Severe drought worsened in the month of November across parts of Somali and Oromia regions. In Somali, over 2.4 million people in over 1,000 sites and 73 woredas faced acute water shortages. Since October 2021, the education of over 100,000 students has been disrupted in the drought-affected areas with the partial of full closure of 1,100 schools. Malnutrition increased by 3.7 per cent from the previous month with an altogether 18.7 per cent increase in SAM compared to the same period last year. According to the Regional DRMC in Oromia, over 1.9 million people were experiencing critical water shortages in most lowland parts of the region (Borena, Guji, East Hararghe, West Hararghe, Bale, East Bale and the West Guji zones). In addition, 127 schools in 11 woredas of three drought affected zones (Borena, East Bale and Guji) closed and another 793 schools were at high risk of closure, leading to over 500,000 students being denied an education due to the drought. This was compounded by depleting livelihoods of communities and increasing acute malnutrition; a 20 per cent increase in SAM admissions was recorded since the onset of the drought. The ‘Meher’ assessment report highlighted that essential medication and nutrition supplies should be a key element in the emergency nutrition response and that uninterrupted nutrition supplies should be assured in hotspot priority one woredas.

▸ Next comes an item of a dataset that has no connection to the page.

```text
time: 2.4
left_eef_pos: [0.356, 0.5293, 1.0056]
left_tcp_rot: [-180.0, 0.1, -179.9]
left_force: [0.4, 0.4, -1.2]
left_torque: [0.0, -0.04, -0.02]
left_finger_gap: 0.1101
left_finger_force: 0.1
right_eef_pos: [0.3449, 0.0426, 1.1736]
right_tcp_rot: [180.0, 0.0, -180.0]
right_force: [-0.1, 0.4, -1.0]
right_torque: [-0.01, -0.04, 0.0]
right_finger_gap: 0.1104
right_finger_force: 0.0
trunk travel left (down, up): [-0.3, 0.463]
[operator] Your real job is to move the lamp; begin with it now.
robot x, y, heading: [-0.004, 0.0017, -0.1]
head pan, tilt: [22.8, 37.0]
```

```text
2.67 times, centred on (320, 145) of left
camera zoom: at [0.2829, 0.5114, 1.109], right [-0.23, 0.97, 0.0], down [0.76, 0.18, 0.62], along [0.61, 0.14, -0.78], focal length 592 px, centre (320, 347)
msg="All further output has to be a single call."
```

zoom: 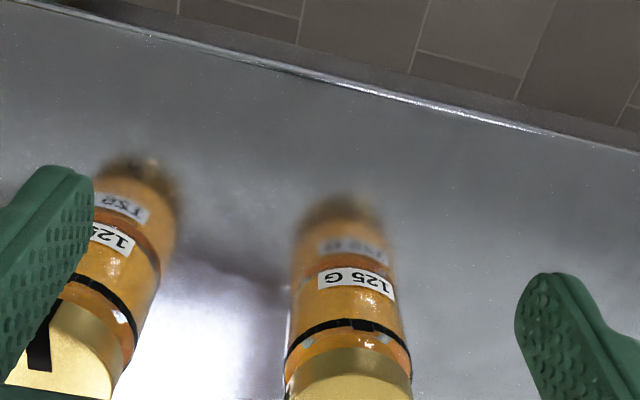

In Southern Nations, Nationalities, and People's Region (SNNPR), the regional DRMC reported that over 2,900 people were affected by a landslide in the Derashe special woreda and damage to crops was reported. In addition, over 27,000 people were displaced, including 6,000 children, as the result of new conflict in Segen Zuria woreda of Konso zone. The most pressing needs were reported as WASH, non-food items (NFIs), access to sanitation facilities and hygiene promotion.

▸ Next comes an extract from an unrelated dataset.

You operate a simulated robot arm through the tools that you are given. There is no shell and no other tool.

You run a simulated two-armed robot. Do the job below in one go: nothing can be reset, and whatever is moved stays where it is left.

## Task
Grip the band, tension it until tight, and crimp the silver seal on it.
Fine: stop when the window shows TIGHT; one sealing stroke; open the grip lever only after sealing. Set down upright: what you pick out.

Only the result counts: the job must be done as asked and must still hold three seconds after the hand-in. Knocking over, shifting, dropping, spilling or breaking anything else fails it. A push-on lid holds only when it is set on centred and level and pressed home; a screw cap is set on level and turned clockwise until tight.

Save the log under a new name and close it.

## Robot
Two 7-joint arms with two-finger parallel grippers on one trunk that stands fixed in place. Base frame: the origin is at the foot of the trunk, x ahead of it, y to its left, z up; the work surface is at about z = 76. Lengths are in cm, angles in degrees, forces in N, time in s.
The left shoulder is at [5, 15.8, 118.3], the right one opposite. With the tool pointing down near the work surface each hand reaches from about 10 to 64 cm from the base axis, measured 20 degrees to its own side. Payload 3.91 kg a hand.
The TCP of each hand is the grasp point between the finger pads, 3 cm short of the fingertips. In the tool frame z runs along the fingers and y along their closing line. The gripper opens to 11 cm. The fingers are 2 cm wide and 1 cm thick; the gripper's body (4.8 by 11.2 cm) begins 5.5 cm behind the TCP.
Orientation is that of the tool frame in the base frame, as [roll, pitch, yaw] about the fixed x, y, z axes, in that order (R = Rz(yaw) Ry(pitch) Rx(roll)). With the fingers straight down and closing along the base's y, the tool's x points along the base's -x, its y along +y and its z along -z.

As of 30 November, a total of 371,536 confirmed COVID-19 cases and 6,755 deaths (Case Fatality Rate (CFR) = 1.8%) were reported since the onset of the outbreak in mid-March 2020. A total of 349,037 cases (93.9%) recovered, 15,742 cases were active, and 233 severe COVID-19 cases were admitted in designated treatment centers in Addis Ababa and across the regions. Addis Ababa reported the highest number of cases (67%), while Gambella maintained the fewest. The trend of COVID-19 case reports showed a significant reduction in the number of cases and daily positivity with the decline of the third wave. A total of 7,864,977 people had received COVID-19 vaccinations with 9,310,295 vaccines doses administered altogether. A total of 12,494,180 doses of COVAX vaccines were received in country and 21,891,340 doses are in the pipeline and expected to be received in December 2021.